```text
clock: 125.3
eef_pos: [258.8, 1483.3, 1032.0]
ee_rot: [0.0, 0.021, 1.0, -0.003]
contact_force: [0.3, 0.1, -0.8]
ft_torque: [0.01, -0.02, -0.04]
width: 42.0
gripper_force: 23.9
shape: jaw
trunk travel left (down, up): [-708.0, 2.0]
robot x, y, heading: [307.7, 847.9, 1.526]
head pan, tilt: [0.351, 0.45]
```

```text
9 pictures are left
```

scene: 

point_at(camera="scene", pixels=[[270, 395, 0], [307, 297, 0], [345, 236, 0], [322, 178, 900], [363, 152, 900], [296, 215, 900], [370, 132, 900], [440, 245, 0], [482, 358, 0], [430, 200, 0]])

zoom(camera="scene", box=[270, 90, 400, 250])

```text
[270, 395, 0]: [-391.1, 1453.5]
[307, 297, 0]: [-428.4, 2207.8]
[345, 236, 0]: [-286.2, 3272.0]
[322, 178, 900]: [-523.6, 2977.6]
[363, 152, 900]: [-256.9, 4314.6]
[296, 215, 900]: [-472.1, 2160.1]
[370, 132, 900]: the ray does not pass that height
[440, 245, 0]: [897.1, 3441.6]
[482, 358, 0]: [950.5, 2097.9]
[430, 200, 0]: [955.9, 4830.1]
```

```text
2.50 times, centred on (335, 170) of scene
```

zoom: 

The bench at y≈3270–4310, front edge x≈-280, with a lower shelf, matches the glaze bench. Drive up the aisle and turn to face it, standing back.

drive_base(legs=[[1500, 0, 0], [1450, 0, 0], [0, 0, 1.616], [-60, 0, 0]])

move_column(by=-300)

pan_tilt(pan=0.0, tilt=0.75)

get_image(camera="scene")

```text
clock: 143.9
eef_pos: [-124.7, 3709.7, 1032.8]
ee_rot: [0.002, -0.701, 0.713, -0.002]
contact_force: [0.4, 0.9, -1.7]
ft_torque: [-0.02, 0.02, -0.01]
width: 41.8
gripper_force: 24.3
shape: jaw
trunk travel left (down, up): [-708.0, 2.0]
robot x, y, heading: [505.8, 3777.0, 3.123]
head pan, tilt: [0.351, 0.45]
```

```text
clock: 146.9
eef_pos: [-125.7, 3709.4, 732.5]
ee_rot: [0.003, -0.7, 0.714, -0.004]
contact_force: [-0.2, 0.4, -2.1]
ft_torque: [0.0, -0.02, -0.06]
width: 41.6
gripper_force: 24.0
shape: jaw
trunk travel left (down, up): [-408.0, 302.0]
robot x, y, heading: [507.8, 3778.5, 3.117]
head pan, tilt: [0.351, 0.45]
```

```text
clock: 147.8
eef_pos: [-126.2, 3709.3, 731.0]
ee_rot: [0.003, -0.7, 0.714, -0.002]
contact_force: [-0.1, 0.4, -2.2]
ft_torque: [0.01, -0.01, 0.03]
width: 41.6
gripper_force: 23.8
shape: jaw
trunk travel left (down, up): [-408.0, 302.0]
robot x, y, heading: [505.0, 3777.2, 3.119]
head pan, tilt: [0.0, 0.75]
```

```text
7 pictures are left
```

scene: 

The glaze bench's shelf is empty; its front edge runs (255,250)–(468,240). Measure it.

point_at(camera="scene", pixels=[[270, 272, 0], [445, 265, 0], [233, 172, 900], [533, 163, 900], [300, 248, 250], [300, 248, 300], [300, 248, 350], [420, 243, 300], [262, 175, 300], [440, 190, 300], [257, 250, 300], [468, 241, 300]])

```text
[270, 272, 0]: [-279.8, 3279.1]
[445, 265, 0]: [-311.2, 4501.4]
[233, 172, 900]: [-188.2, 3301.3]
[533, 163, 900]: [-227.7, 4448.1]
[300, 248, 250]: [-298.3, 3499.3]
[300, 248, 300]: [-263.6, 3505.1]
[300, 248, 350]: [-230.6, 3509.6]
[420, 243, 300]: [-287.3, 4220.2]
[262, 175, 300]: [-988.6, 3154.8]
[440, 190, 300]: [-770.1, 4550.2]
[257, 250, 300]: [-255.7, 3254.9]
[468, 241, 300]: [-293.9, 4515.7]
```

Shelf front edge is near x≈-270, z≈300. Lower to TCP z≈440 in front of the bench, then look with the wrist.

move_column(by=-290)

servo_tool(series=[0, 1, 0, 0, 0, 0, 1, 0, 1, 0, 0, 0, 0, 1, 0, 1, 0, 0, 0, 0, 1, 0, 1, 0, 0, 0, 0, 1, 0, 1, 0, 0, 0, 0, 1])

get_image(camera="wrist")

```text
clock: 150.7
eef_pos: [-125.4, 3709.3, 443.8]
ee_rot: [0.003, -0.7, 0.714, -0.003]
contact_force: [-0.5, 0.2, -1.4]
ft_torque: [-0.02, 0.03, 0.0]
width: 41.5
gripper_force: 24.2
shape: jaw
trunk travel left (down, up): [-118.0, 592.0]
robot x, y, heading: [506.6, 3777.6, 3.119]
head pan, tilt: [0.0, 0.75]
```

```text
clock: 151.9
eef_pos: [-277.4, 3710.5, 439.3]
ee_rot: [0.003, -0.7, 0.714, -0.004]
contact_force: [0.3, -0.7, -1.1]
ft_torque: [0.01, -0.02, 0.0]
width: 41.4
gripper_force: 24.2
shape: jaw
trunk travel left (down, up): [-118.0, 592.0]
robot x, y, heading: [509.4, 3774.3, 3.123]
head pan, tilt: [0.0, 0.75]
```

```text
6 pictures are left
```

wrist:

[GIVEN EXERCISE] Please set down the whole listing above without altering a single line.

[SOLUTION TO THE PROBLEM]
```text
clock: 125.3
eef_pos: [258.8, 1483.3, 1032.0]
ee_rot: [0.0, 0.021, 1.0, -0.003]
contact_force: [0.3, 0.1, -0.8]
ft_torque: [0.01, -0.02, -0.04]
width: 42.0
gripper_force: 23.9
shape: jaw
trunk travel left (down, up): [-708.0, 2.0]
robot x, y, heading: [307.7, 847.9, 1.526]
head pan, tilt: [0.351, 0.45]
```

```text
9 pictures are left
```

scene: 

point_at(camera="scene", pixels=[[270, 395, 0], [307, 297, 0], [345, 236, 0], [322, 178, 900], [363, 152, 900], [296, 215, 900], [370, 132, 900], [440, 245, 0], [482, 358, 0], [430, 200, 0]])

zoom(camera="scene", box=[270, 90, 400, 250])

```text
[270, 395, 0]: [-391.1, 1453.5]
[307, 297, 0]: [-428.4, 2207.8]
[345, 236, 0]: [-286.2, 3272.0]
[322, 178, 900]: [-523.6, 2977.6]
[363, 152, 900]: [-256.9, 4314.6]
[296, 215, 900]: [-472.1, 2160.1]
[370, 132, 900]: the ray does not pass that height
[440, 245, 0]: [897.1, 3441.6]
[482, 358, 0]: [950.5, 2097.9]
[430, 200, 0]: [955.9, 4830.1]
```

```text
2.50 times, centred on (335, 170) of scene
```

zoom: 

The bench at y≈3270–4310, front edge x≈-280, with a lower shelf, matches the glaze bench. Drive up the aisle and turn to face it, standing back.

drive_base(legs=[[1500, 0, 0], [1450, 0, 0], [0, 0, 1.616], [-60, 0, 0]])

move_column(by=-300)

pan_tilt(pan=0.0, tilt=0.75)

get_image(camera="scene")

```text
clock: 143.9
eef_pos: [-124.7, 3709.7, 1032.8]
ee_rot: [0.002, -0.701, 0.713, -0.002]
contact_force: [0.4, 0.9, -1.7]
ft_torque: [-0.02, 0.02, -0.01]
width: 41.8
gripper_force: 24.3
shape: jaw
trunk travel left (down, up): [-708.0, 2.0]
robot x, y, heading: [505.8, 3777.0, 3.123]
head pan, tilt: [0.351, 0.45]
```

```text
clock: 146.9
eef_pos: [-125.7, 3709.4, 732.5]
ee_rot: [0.003, -0.7, 0.714, -0.004]
contact_force: [-0.2, 0.4, -2.1]
ft_torque: [0.0, -0.02, -0.06]
width: 41.6
gripper_force: 24.0
shape: jaw
trunk travel left (down, up): [-408.0, 302.0]
robot x, y, heading: [507.8, 3778.5, 3.117]
head pan, tilt: [0.351, 0.45]
```

```text
clock: 147.8
eef_pos: [-126.2, 3709.3, 731.0]
ee_rot: [0.003, -0.7, 0.714, -0.002]
contact_force: [-0.1, 0.4, -2.2]
ft_torque: [0.01, -0.01, 0.03]
width: 41.6
gripper_force: 23.8
shape: jaw
trunk travel left (down, up): [-408.0, 302.0]
robot x, y, heading: [505.0, 3777.2, 3.119]
head pan, tilt: [0.0, 0.75]
```

```text
7 pictures are left
```

scene: 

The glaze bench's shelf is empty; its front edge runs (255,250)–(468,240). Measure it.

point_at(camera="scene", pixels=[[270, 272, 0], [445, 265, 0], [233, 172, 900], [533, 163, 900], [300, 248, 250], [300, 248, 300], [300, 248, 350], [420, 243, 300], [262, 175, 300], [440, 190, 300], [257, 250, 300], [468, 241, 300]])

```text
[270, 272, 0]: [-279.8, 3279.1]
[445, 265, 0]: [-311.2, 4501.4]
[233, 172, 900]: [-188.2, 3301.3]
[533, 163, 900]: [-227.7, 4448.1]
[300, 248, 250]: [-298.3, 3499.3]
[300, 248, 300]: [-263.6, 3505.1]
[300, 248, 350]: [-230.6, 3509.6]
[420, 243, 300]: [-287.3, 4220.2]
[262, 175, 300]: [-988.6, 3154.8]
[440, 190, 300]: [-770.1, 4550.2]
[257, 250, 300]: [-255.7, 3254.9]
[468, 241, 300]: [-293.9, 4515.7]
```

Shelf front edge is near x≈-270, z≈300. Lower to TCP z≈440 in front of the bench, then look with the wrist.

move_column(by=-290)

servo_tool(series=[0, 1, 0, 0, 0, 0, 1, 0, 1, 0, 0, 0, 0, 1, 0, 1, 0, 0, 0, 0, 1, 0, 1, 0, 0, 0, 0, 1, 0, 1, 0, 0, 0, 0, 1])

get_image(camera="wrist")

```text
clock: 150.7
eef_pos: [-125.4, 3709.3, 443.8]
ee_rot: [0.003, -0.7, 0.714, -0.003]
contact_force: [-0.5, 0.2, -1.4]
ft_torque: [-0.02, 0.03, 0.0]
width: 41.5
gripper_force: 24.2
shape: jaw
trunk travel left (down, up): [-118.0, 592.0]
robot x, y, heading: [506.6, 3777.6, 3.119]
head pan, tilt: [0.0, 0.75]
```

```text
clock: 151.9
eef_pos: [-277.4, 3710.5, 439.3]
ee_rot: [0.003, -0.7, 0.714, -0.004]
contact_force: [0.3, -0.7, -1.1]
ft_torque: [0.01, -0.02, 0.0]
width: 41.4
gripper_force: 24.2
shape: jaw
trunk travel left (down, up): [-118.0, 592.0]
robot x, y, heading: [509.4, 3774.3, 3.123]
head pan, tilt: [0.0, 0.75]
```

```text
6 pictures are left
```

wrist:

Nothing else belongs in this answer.